>> START

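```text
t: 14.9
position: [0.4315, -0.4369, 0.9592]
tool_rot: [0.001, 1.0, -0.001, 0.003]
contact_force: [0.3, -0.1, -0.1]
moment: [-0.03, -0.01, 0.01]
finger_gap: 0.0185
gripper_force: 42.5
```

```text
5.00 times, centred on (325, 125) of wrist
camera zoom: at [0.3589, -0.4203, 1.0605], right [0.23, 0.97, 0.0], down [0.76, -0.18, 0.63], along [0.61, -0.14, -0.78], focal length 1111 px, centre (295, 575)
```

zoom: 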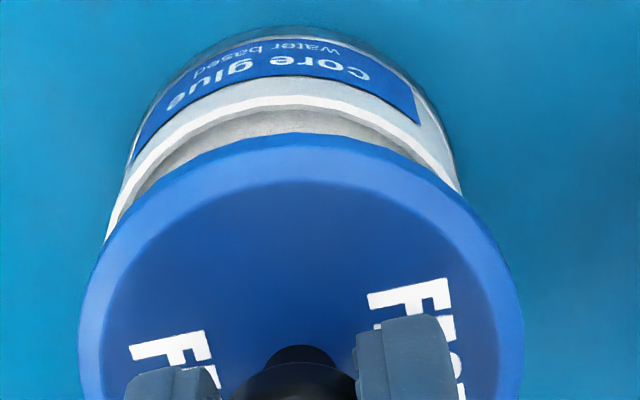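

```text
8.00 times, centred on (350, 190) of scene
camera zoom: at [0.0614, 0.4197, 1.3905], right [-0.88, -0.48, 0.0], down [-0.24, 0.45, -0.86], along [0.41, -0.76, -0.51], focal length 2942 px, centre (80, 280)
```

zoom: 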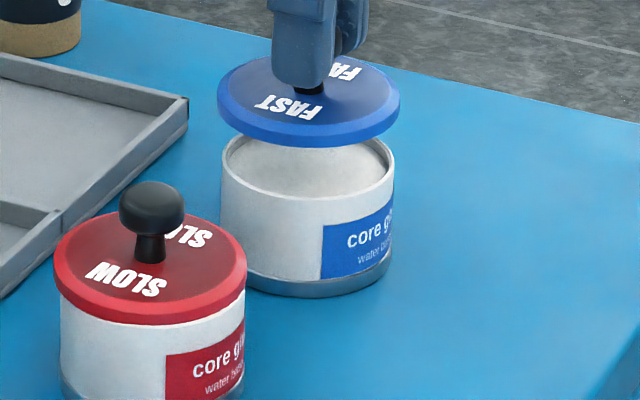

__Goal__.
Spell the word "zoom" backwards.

>> END

Identify every line holding the word "times" and copy it out.

__The result__.
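5.00 times, centred on (325, 125) of wrist
8.00 times, centred on (350, 190) of scene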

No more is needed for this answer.